There may be revisionist histories; and the darkness yet to come may black out the brightness visible now. No one is above or outside criticism; Zelensky is an imperfect democrat, as was Churchill, as are we all. (His relationship with the media oligarch Ihor Kolomoisky is a subject for probing.) But, for students of the styles of democratic inspiration, he remains transfixing and unique. Unique because, before Zelensky became President, he was not merely an actor—à la Reagan and some others—he was a comic, a clown. He came to office, it seems, on a platform of little else except his clowning, particularly his role in a comedy series about the elevation of an ordinary bumbler to the Ukrainian Presidency. If he had a platform, we were assured when he ran for President, in 2019, it lay in mockery—particularly of his predecessor, Petro Poroshenko, who conveyed a hard-edged appearance of authority. Once, when called a clown, Zelensky did not argue, but posted a video on Instagram of his own face with a big red nose upon it. The refusal to act like a grownup infuriated Zelensky’s opponents as much as Groucho Marx infuriated his political opponents in Fredonia, in “Duck Soup,” with his unseriousness. “He dreams of a soft, submissive, gentle, giggling, inexperienced, weak, ideologically amorphous and politically uncertain President,” Poroshenko said. “Will we gift him this?”

Indeed, watching Zelensky now, one does not think, Oh, wow, he once was a comedian! One thinks, This is what a comedian looks like in power. In American terms, it would not be hard to imagine the late George Carlin or Richard Pryor—or, for that matter, Carl Reiner or Mel Brooks—in the same kind of role, familiarly self-satirizing, suddenly sober and serious. Thinking of the place of a comedian in power, a reader’s mind turns inevitably toward a great Russian critic of the past century, Mikhail Bakhtin, who made his special study the intricate relation of “carnival” (i.e., clowning) with power. At a time when too many are disgracing themselves by turning against Russian art and literature, it is pleasing to understand a Ukrainian hero through a Russian lens.

Bakhtin, who lived a long life, from 1895 to 1975, was a complex and many-sided thinker, a linguist and a philosopher of language as well as a Renaissance historian and literary critic. He missed the Gulag, or, just as likely, the bullet in the head that cut down many of his collaborators, by luck and by inches.
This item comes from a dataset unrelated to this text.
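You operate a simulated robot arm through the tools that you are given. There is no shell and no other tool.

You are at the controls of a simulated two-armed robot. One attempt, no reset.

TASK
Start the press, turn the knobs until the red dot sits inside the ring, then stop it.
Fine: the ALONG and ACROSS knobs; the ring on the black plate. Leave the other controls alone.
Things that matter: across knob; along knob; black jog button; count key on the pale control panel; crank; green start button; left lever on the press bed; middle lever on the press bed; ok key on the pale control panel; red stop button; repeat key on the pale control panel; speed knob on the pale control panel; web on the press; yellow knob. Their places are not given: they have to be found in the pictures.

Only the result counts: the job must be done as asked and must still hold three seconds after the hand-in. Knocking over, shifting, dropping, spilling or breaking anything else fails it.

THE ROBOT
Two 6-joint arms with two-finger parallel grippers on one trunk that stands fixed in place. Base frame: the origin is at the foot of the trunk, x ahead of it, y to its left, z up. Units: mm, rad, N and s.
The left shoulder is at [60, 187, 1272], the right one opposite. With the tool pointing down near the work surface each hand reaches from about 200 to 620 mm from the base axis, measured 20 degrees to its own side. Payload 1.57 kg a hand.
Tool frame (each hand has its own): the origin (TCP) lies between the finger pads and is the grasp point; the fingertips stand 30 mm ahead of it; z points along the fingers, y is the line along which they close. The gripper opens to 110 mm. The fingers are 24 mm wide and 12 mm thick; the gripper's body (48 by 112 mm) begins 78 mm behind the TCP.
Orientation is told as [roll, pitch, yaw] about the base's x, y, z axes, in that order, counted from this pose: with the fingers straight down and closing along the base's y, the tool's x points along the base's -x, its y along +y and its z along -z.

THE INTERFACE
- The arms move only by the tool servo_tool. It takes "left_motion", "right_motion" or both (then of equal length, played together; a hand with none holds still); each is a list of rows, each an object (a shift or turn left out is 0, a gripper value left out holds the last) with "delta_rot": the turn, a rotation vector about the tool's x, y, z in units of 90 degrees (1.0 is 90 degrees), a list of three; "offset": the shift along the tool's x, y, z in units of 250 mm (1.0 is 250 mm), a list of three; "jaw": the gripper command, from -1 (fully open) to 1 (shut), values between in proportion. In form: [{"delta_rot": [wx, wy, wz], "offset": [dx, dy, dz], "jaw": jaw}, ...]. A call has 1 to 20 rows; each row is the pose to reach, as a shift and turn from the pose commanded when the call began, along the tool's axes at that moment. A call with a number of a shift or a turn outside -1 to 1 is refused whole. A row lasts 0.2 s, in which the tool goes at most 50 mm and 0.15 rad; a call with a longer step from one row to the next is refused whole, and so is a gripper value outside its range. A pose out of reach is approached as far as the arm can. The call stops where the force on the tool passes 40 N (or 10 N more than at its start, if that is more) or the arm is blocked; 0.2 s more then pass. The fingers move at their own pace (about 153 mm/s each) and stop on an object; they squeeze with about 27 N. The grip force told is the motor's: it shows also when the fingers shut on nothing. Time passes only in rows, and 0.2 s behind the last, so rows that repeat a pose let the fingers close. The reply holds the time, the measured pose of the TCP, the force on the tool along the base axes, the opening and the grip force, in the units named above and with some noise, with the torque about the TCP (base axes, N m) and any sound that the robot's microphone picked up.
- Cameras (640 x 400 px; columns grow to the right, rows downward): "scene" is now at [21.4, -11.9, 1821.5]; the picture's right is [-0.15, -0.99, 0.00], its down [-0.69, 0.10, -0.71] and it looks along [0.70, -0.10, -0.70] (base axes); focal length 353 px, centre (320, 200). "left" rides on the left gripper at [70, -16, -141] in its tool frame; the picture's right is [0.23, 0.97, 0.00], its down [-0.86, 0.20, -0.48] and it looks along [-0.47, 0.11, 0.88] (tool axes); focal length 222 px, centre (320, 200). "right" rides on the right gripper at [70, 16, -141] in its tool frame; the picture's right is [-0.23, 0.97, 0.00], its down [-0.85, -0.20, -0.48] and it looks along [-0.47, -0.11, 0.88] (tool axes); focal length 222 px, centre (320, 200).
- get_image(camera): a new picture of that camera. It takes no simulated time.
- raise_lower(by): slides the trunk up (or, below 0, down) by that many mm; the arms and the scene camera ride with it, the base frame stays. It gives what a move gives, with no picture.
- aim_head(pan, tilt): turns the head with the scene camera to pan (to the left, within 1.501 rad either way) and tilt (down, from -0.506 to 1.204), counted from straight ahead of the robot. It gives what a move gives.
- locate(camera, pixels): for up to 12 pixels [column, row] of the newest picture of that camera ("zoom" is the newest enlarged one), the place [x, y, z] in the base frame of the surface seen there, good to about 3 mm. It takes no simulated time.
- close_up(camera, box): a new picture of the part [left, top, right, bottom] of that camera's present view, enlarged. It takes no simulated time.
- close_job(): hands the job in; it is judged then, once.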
To truly understand Bakhtin at depth requires comprehending, for instance, what he meant by “dialogized heteroglossia,” and his work is made still more opaque by the frequent necessity to mask his largely non-Marxist views in Marxist language.
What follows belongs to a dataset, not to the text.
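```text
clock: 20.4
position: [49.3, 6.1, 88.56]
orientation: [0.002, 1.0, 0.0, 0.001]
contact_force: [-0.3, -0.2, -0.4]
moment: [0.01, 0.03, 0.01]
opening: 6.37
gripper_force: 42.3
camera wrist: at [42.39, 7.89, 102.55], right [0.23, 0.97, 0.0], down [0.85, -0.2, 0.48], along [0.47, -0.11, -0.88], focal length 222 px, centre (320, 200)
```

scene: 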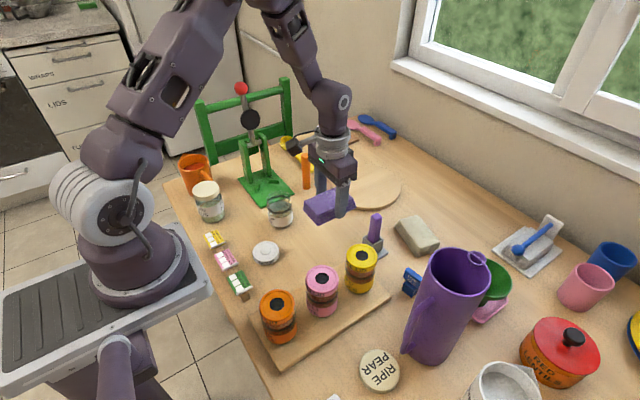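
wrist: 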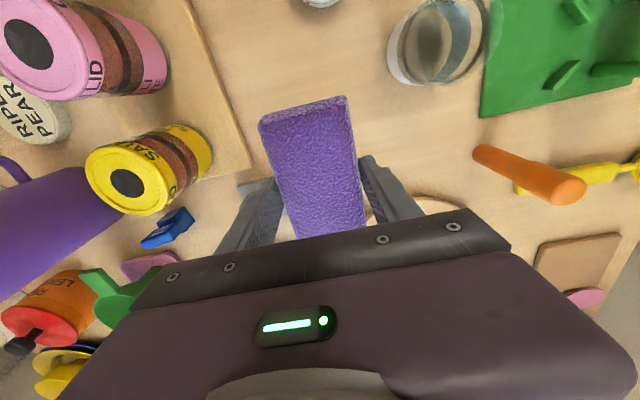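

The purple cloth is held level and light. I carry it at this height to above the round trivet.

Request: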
But it is not difficult to give a general picture of Bakhtin’s view in his great book, “Rabelais and His World” (written in the nineteen-forties but not published until the nineteen-sixties), that a “carnival” is not only a European peasant festival but an event that gave birth to a whole new way of looking at the world, a world turned upside down. The ugly and ridiculous things that bodies do—copulate, defecate, get drunk, fart—are the special realm of healthy vulgar comedy, of “carnival,” and this comedy reminds us of the limits of power to explain and dominate existence. The Church and the courts can give orders, but they can’t make an order more enduring and permanent than the gloriously sordid order of the body. There were, Bakhtin wrote, two lives available in Rabelais’s time: “One that was the official life, monolithically serious and gloomy, subjugated to a strict hierarchical order, full of terror, dogmatism, reverence and piety; the other was the life of the carnival square, free and unrestricted, full of ambivalent laughter.” It was the genius of Rabelais to break apart this world order by raising it to literature, not only to make us laugh but to make us aware that the highest philosophy could be produced by the lowest comedy. Comedy is the peasant’s revenge on the king; laughter is man’s revenge on God.
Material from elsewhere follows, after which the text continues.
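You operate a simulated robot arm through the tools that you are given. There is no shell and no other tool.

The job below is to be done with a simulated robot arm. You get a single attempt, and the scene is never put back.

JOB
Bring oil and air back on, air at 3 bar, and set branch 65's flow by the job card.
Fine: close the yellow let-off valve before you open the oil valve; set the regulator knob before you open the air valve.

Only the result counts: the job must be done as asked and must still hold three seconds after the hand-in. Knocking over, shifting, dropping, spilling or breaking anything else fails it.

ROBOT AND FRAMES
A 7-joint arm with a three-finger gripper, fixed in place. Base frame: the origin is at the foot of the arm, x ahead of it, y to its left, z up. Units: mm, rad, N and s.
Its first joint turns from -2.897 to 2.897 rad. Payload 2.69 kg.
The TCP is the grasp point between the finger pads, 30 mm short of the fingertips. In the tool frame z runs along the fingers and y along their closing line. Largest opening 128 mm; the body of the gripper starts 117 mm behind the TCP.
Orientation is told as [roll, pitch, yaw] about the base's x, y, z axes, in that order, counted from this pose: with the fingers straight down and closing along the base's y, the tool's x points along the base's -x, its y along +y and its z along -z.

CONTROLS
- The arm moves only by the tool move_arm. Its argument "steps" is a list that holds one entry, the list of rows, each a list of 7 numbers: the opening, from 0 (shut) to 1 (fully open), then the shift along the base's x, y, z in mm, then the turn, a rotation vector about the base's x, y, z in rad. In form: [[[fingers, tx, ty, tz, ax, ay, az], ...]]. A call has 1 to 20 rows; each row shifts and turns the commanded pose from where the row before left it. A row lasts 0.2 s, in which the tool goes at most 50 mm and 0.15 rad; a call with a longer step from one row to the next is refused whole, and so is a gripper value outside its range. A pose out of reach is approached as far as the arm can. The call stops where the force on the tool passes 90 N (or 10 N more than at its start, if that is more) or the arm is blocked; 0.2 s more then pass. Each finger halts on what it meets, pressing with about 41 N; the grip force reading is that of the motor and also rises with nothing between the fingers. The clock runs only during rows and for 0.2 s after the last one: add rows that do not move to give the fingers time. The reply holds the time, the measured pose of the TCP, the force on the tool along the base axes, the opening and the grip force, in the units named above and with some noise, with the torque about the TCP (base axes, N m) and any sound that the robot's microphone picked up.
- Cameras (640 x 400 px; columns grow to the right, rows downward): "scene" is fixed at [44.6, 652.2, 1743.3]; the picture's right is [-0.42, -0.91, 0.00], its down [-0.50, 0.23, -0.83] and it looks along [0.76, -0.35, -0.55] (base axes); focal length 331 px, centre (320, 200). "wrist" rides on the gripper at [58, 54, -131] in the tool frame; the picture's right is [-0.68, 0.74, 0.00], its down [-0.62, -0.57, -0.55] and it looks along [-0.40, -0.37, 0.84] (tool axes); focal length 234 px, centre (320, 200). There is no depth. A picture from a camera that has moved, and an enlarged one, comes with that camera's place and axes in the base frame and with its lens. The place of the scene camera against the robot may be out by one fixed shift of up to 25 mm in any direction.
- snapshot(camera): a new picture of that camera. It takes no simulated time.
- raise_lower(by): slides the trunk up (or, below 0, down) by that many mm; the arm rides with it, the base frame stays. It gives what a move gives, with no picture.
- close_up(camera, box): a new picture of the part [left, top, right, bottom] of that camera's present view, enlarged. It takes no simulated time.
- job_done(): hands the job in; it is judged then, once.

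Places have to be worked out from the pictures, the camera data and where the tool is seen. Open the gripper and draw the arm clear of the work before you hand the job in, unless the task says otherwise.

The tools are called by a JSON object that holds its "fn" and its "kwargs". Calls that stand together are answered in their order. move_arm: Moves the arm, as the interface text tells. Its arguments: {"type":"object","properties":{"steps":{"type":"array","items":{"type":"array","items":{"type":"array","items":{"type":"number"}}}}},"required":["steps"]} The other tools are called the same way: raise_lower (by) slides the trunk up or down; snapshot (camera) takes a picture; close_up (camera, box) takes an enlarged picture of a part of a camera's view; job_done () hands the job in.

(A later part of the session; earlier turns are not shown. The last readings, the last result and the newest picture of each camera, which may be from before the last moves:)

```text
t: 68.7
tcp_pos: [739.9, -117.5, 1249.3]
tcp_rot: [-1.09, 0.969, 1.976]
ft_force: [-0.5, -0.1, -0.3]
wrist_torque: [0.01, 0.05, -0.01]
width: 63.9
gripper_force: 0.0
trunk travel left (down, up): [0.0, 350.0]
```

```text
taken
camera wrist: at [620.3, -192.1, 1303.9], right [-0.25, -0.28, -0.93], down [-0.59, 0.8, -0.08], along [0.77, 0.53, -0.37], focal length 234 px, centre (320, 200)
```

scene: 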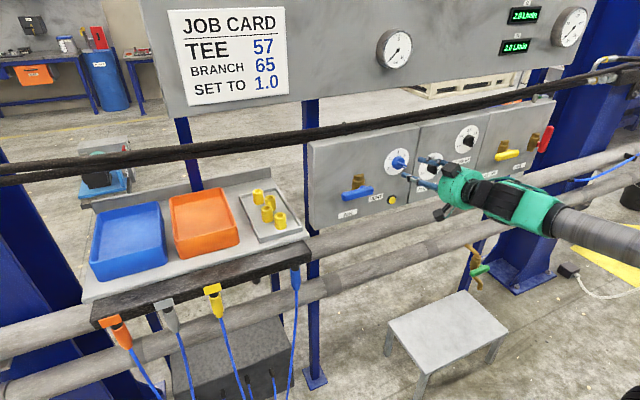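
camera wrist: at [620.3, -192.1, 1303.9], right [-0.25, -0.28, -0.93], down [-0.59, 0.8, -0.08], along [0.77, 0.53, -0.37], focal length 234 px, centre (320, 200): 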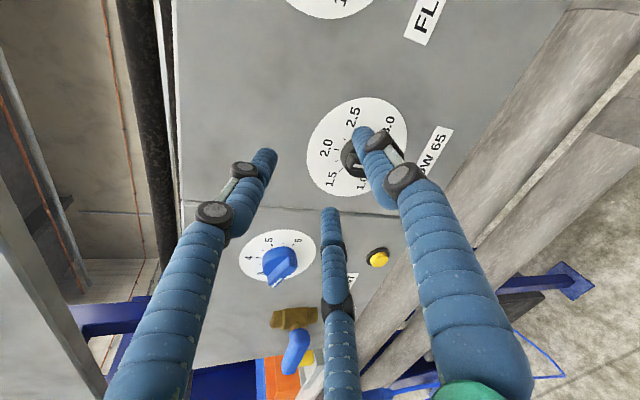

Bakhtin was, of course, contrasting the carnival spirit against the cult of personality and the bureaucratic, grinding evil of Stalinism. What he admired in Rabelais and labelled “grotesque realism” is the opposite of social realism, the enforced manner of civic virtue of the Stalin period. But he did not see “grotesque realism” as merely anarchic. Out of the detritus and absurdity comes renewal. The Marx Brothers, again, are an almost too perfect example of that kind of comedy—exploding, yes, but not merely burning down, the pompous order of politics or “high” culture, instead renewing it with a fluid alternative vaudeville order of puns, wordplay, improvised music, and mime. (It is no accident that so many on the Russian autocratic front today, like Patriarch Kirill, are so bizarrely obsessed with gay-pride parades, despite their harmless and far-from-soldierly nature, exactly because they embody the carnival spirit in contemporary dress, or undress. The parade, the public festival of difference, is what’s threatening.)